Le gouvernement marocain s’apprête à modifier le Code de la famille ou Moudawana pour promouvoir une égalité entre l’homme et la femme et davantage garantir les droits des femmes et des enfants.
Une Belgo-Marocaine de 51 ans, Mme Benrouijel, de Molenbeek, demande l’aide du Maroc et des médias marocains. Sa fille Suhad, dont le vrai prénom a sans doute été modifié, doit avoir à présent 28 ans. Au tout début de l’année 1980, Suhad, encore bébé, lui a été volé. Ahfida Benrouijel, qui était dans la détresse, orpheline à 6 ans, et fille mère, fait étalage de circonstances liées à l’état d’alors de la société marocaine qui a bien évolué en un quart de siècle. En attendant, sa vie est souffrance.

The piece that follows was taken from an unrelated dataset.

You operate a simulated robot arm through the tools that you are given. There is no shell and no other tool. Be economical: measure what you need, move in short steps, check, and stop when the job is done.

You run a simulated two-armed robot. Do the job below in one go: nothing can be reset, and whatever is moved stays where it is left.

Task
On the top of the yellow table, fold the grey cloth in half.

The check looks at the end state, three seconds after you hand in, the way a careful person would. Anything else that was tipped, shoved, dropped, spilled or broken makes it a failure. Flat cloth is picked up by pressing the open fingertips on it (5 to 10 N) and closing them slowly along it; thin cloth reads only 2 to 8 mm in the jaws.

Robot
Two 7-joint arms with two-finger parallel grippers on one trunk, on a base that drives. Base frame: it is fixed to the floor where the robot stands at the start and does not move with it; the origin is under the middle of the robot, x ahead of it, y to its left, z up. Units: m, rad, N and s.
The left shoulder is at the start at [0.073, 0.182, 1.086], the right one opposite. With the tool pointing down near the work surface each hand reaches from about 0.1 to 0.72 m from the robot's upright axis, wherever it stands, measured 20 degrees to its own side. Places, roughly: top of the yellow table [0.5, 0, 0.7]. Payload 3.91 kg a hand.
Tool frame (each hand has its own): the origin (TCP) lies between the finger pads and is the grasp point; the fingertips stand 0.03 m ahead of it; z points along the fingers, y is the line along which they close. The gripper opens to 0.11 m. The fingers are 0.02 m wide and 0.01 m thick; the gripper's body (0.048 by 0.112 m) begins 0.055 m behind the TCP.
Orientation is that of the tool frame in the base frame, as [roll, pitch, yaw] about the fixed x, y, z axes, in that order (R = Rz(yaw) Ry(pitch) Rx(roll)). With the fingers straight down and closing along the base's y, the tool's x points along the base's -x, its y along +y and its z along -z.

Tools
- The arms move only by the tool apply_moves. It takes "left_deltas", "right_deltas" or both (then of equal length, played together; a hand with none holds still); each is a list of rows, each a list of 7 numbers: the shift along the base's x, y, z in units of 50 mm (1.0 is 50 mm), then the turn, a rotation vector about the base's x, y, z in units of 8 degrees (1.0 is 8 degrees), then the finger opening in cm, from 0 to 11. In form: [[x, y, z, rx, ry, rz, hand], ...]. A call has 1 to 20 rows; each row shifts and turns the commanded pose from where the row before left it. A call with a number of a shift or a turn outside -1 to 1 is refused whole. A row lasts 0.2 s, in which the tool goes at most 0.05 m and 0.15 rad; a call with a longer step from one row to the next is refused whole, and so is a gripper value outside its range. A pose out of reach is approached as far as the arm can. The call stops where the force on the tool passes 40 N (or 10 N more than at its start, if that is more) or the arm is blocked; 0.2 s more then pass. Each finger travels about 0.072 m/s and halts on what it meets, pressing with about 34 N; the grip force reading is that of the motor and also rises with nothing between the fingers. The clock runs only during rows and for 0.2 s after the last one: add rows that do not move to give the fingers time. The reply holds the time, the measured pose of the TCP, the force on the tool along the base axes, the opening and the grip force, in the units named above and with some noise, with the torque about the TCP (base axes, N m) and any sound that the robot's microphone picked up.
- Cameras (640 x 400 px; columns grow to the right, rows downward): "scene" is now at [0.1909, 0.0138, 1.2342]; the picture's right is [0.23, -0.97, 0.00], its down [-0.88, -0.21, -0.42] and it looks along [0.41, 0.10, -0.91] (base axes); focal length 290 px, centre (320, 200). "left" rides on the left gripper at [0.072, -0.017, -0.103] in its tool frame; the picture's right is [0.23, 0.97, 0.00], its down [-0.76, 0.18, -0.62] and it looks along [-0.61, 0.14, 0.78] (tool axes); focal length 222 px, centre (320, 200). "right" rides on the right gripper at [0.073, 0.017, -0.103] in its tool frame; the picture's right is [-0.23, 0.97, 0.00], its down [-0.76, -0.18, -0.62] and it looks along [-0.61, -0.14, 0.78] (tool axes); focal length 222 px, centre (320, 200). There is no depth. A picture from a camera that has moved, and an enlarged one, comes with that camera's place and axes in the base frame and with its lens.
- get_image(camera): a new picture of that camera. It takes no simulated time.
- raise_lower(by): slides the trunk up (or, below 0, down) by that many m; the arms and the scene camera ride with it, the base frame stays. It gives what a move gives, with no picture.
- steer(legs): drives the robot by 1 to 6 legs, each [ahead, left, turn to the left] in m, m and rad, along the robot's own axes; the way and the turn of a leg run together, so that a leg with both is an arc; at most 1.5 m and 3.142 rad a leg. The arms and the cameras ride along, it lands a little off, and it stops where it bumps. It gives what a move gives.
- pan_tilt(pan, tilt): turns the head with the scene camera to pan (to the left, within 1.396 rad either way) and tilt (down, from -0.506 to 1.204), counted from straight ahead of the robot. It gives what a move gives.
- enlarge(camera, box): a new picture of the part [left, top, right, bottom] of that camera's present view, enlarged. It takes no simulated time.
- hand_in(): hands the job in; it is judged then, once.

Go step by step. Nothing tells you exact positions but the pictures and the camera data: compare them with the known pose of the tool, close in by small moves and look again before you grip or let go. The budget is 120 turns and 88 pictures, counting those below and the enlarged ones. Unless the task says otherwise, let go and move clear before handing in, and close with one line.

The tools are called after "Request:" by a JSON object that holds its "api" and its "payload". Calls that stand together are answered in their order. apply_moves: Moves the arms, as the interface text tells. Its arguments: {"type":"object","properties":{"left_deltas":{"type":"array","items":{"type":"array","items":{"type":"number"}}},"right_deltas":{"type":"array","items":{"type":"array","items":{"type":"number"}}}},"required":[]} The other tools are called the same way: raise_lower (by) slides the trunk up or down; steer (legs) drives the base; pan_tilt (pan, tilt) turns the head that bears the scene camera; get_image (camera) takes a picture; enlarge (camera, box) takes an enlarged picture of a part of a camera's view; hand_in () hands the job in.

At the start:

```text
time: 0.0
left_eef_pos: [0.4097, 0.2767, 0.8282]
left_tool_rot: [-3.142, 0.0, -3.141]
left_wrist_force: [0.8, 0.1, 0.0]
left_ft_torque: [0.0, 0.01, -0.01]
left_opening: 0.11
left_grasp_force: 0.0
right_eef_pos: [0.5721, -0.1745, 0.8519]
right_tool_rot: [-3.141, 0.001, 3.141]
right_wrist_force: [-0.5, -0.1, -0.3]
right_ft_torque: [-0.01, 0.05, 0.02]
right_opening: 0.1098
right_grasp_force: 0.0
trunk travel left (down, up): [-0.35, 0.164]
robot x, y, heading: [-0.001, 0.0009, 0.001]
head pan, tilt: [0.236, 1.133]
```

Ahfida Benrouijel n’obtient pas l’aide de la police de Meknès. Elle pense à cette jeune femme sûrement jolie qui a grandi, a fait des études, s’est épanouie, a fondé une famille, trouvé un bon métier, mais ignore qu’à 2.000 km, sa mère n’oublie pas, n’a jamais oublié et ne l’oubliera jamais.
Victime d’une situation personnelle difficile, abusée par une voleuse, une femme en manque d’enfant ou une femme empêchée par la suite de tenir ses promesses, sa mère, à Bruxelles, poursuit les recherches. Pour cette dernière, le Maroc a le devoir de l’aider. Elle n’a pas abandonné son bébé. C’est très différent : son enfant lui a été volé.

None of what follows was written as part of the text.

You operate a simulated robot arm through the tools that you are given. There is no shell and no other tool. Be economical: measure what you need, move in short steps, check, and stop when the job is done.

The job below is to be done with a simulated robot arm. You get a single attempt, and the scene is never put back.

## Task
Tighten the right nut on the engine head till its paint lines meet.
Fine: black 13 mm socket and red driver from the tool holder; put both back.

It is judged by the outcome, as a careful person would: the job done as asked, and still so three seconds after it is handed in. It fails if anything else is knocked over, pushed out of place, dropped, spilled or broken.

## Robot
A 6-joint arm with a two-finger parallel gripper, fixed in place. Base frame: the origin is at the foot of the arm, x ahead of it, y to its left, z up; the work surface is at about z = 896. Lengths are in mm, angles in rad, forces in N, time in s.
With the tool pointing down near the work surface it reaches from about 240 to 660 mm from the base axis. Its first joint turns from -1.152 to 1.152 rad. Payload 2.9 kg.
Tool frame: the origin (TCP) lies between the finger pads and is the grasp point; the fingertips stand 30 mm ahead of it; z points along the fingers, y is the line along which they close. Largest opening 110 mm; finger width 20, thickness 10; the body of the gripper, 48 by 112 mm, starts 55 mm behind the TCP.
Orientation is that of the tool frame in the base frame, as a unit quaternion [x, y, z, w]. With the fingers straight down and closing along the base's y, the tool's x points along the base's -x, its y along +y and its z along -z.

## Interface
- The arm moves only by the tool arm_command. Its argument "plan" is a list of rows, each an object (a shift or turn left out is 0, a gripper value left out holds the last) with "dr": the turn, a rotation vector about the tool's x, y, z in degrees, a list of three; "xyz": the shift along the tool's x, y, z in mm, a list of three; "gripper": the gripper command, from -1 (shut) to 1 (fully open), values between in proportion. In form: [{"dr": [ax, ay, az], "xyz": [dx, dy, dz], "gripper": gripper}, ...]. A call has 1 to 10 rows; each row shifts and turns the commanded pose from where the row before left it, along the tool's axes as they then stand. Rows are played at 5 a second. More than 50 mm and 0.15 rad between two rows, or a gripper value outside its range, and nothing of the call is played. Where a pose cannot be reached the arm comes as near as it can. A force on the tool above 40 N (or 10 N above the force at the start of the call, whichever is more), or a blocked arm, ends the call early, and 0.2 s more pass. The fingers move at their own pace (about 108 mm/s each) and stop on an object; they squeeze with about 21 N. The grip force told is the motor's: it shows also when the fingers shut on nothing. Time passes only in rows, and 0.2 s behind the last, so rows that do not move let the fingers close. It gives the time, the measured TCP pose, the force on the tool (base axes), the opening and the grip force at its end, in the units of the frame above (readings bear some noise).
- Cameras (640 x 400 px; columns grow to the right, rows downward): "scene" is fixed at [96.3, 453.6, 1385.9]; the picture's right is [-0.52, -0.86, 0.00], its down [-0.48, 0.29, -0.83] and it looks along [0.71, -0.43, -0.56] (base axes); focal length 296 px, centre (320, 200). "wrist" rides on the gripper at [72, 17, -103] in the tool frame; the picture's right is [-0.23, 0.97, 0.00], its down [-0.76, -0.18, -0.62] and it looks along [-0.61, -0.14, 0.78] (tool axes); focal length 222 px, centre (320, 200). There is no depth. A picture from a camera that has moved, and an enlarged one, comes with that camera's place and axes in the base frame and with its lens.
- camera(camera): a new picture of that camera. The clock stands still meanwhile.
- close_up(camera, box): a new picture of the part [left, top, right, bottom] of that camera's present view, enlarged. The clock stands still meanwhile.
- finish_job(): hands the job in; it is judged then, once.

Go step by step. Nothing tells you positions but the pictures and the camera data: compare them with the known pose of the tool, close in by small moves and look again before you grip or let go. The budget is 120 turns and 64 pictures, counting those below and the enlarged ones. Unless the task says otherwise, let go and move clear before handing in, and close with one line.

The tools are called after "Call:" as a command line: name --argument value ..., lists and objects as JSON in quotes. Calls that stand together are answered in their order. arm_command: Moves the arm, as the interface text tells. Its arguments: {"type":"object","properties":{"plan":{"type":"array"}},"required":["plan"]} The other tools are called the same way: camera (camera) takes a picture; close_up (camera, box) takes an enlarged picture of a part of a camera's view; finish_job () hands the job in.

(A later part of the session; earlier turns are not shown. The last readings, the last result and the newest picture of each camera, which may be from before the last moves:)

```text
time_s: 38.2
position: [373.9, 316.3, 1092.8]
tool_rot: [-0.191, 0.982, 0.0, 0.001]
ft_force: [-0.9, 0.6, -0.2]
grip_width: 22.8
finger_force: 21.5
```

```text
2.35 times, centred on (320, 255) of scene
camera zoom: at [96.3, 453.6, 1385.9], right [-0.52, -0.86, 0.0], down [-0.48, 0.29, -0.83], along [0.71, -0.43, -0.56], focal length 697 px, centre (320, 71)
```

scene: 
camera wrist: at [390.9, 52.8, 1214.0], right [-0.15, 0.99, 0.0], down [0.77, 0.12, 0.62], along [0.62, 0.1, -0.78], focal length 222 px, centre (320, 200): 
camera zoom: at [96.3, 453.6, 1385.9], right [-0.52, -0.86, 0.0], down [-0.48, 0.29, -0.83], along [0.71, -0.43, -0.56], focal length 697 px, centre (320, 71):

La date du vol du bébé ? Début 1980, l’été au plus tard. Suhad devait avoir 7 mois, peut-être un peu plus. Ahfida se souvient qu’"il faisait beau mais au Maroc il fait toujours beau".
En tout cas après le 7 janvier 1980, date de la dernière photo de sa fille, prise à Meknès, qu’Ahfida conserve. Le père, Ahmed, refusait de l’aider et ne voulait plus la voir. Il lui avait caché qu’il était marié et avait déjà des enfants. La Belgo-Marocaine l’a retrouvé au Maroc et lui a demandé de l’aider à retrouver leur fille. Ahmed n’a pas changé d’avis ; ça ne l’intéresse pas. À Bruxelles, en revanche, Ahfida voit les psychiatres.
L’acte de naissance espagnol (Suhad, en effet, est née dans l’enclave de Sebta) certifie la naissance du bébé le 20 juin 1979. Le document (notice 82.81.17, timbre fiscal 816150) du ministerio de justicia, registro civiles, porte la signature du fonctionnaire responsable, M. Mariano Valriberas Trujillo.
Jusqu’en janvier 1980, quelques photos usées montrent le bébé dans les bras de son père, de sa mère, au biberon, dans la camionnette du papa tournée vers Gibraltar au loin, devant l’hôtel La Muralla (qui existe toujours plaza Virgen de Africa), devant un bâtiment administratif, le cuartel general de la Comandacia de Sebta ; emmitouflée dans un tricot avec le dessin de Bambi, coiffée d’une cagoule de laine blanche un jour de fraîcheur : un bébé magnifique.
Et aimé, ça se voit : Ahfida devait toucher le fond du trou, et encore plus bas, quand elle l’a confiée à une inconnue.
Désemparée, trahie, sans moyens et rejetée comme les filles mères de ces années-là qui fautaient , Ahfida, 22 ans, pensait tenter sa chance en Europe.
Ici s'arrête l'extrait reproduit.